The most common mistake beginners make is focusing only on the question “a lot or a little?”. In practice it is more important, where the heat comes from (fresh chilli, fermented paste, oil mixture…), how it behaves in the dish and what else it brings besides “heat.”

Asian cuisines also often balance spice so it is not alone. Typically it pairs with acidity, herbs, fermentation, or umami – and that’s exactly why two things with the same heat level can taste completely different.

“Spiciness” comes in different forms

In practice you can encounter various types of heat (e.g., short sharp, slow warming, deeper oily), and sometimes even an effect other than heat: in Sichuan Chinese cuisine, Sichuan pepper often appears alongside chilli and creates the characteristic profile ma la – meaning spicy and numbing (tingly). It’s good to remember this because “spicy” doesn’t always mean the same thing.

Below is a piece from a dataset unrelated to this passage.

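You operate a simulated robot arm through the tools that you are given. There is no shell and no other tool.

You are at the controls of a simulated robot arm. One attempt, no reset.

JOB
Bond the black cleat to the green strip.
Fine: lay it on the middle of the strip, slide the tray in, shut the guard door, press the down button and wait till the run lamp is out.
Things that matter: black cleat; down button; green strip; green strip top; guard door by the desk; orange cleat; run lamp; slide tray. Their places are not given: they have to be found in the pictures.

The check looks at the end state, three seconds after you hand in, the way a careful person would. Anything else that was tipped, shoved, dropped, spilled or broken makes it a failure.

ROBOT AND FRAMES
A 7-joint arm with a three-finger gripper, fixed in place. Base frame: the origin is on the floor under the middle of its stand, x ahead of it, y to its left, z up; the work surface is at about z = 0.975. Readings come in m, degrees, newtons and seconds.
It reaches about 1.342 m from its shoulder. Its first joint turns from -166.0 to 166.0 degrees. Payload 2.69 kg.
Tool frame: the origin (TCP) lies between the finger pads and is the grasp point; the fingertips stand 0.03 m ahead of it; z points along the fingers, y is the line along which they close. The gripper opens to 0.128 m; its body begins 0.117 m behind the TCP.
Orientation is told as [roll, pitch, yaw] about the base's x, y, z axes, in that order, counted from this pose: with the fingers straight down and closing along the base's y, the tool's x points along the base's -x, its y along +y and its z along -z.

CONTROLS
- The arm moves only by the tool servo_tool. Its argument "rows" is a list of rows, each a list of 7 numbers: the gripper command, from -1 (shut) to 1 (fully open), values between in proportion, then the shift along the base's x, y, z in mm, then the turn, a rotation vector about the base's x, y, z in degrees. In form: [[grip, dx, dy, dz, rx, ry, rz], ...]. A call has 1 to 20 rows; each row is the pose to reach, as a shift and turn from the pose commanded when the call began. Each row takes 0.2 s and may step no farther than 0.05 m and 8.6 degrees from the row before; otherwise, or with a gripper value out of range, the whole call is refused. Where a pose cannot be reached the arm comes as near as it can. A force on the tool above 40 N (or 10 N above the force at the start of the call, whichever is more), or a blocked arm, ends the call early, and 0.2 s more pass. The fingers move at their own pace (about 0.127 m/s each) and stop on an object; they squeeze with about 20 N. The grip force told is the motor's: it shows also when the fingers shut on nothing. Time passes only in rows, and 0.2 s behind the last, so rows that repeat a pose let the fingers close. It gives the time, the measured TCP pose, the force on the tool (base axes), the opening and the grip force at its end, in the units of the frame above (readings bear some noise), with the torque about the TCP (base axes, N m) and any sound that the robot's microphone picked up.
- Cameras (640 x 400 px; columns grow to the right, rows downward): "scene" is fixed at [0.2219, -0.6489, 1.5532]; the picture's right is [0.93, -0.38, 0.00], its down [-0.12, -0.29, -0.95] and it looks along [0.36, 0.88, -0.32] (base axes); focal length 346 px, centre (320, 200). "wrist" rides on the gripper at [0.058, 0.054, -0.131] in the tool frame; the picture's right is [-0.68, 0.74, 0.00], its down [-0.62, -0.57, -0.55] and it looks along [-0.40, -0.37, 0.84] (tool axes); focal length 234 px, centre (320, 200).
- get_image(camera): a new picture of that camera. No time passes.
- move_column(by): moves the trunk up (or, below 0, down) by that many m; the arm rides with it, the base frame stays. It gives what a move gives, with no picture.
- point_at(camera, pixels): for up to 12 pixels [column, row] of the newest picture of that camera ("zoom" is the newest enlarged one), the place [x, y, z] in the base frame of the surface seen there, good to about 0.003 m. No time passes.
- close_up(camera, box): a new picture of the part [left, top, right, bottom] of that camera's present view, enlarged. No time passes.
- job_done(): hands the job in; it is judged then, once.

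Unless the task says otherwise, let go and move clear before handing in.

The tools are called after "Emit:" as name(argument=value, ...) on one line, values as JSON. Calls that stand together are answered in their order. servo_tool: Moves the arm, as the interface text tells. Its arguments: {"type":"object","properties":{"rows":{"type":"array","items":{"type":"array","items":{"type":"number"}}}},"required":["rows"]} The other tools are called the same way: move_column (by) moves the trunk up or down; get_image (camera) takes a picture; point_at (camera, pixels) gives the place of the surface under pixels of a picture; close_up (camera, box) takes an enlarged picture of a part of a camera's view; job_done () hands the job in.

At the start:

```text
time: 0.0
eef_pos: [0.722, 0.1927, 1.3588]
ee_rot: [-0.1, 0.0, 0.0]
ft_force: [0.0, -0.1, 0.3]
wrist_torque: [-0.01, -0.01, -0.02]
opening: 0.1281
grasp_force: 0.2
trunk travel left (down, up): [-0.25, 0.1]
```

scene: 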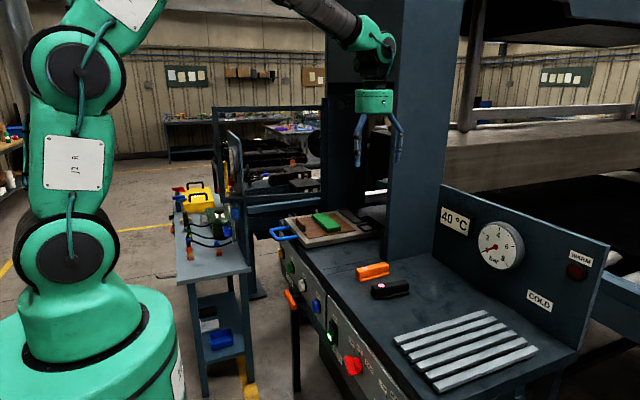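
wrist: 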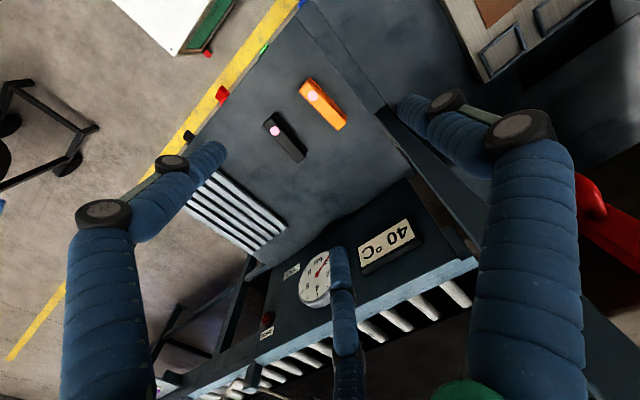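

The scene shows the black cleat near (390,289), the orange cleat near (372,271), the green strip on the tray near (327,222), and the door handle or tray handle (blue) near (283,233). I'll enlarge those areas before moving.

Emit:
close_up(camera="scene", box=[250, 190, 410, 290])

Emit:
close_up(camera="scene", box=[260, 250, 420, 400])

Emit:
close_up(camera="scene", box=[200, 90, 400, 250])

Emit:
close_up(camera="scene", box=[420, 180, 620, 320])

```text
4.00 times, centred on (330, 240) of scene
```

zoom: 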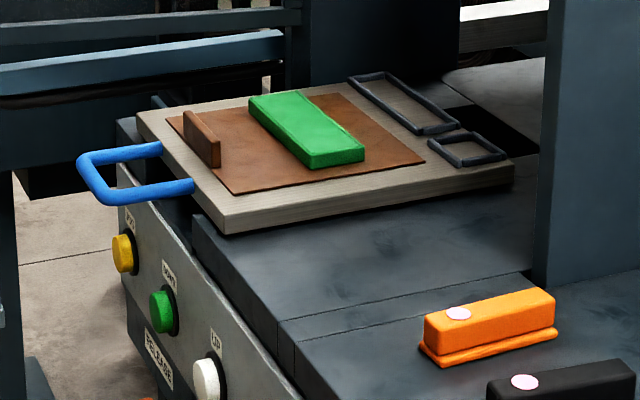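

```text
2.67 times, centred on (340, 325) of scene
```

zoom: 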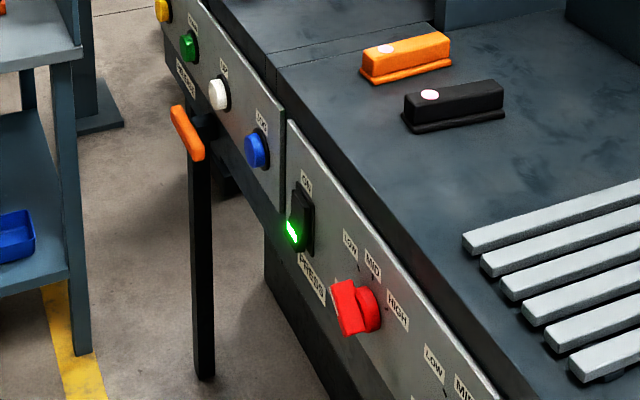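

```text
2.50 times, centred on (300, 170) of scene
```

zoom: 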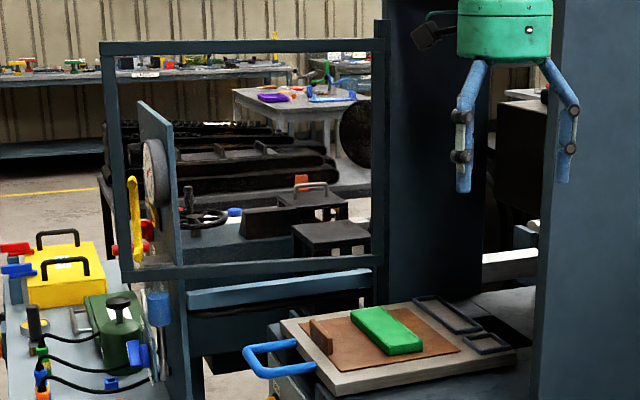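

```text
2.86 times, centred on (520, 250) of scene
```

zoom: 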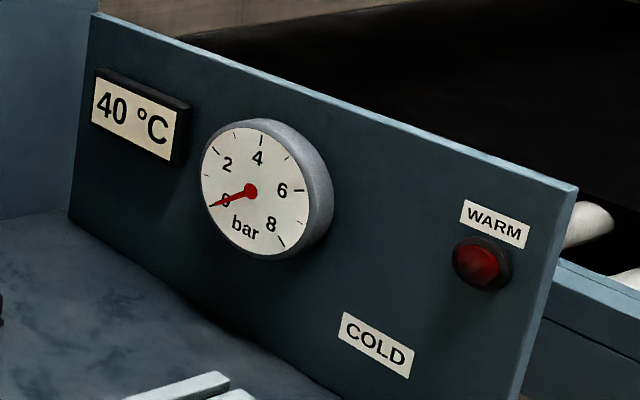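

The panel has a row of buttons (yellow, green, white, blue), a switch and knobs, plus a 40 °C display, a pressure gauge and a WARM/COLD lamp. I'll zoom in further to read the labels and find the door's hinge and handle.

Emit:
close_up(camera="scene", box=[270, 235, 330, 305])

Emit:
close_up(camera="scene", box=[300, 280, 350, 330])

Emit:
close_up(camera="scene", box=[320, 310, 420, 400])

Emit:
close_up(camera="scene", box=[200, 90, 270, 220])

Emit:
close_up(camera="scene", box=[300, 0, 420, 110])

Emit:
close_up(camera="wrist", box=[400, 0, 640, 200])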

Scoville is useful only partially

Heat values (often referenced via the Scoville scale) can give you a rough orientation. But by themselves they won’t tell you whether a paste or sauce also brings acidity, sweetness, garlicky notes, fermented depth, or just a pure chilli “cut.” And this is what determines whether the heat will improve a dish or “drown out” its flavors.

🕰️ A short fact: chilli peppers did not originate in Asia

Chilli peppers (Capsicum) come from the Americas and reached Europe and later Asia only after the Columbian exchange. In Asian cuisines they have nevertheless become so established that many regions today are almost unimaginable without them. It’s a good reminder that what we now consider “typically Asian” is often the result of long development and adaptation to local tastes.

🍳 Chilli vs. sambal vs. curry paste: three different roles in the kitchen

This is key for a beginner. They may look similar, but in a dish they do different things:

  • Chilli is a basic ingredient (fresh, dried, ground, flakes…). It usually provides mainly heat and sometimes a fruity or smoky character.
  • Sambal is not just a “spicy paste.” It’s a broader family of pastes and dips that often also carry saltiness, umami, sweetness, acidity, or fermented depth. So sambal adds heat + a ready-made flavor layer.
  • Curry paste is not “just chilli.” It contains chilli but also aromatic components and spices. It is the base of an entire sauce or dish, not just a means to increase heat.

A practical rule: chilli = mainly heat; sambal = heat + a finished flavor signature; curry paste = the aromatic spine of the whole dish. Using curry paste only as a “spicy seasoning” often disrupts the flavor balance.

Chilli sauces and chilli pastes: they are not one category

Under the word “chilli” there are many very different things: thin vinegar-and-sugar sauces, thick fermented pastes, fried or roasted oil-based mixes, chilli oils, and coarse relishes for direct serving. Distinguishing only by “how hot it is” is insufficient – equally important is, what function the chilli component will have in the specific dish.

1) Thin chilli sauces: table seasoning and quick contrast

They usually center on chilli, vinegar, and salt (sometimes sugar and garlic). They tend to be straightforwardly sharp and often work as a table sauce or dip. A typical example is the family of sriracha styles – and note: the name “sriracha” is used widely and different versions can vary significantly in consistency and role. In the Thai context the original style associated with Si Racha is thinner, tangier, and garlicky and suits simple dishes, fish, and seafood.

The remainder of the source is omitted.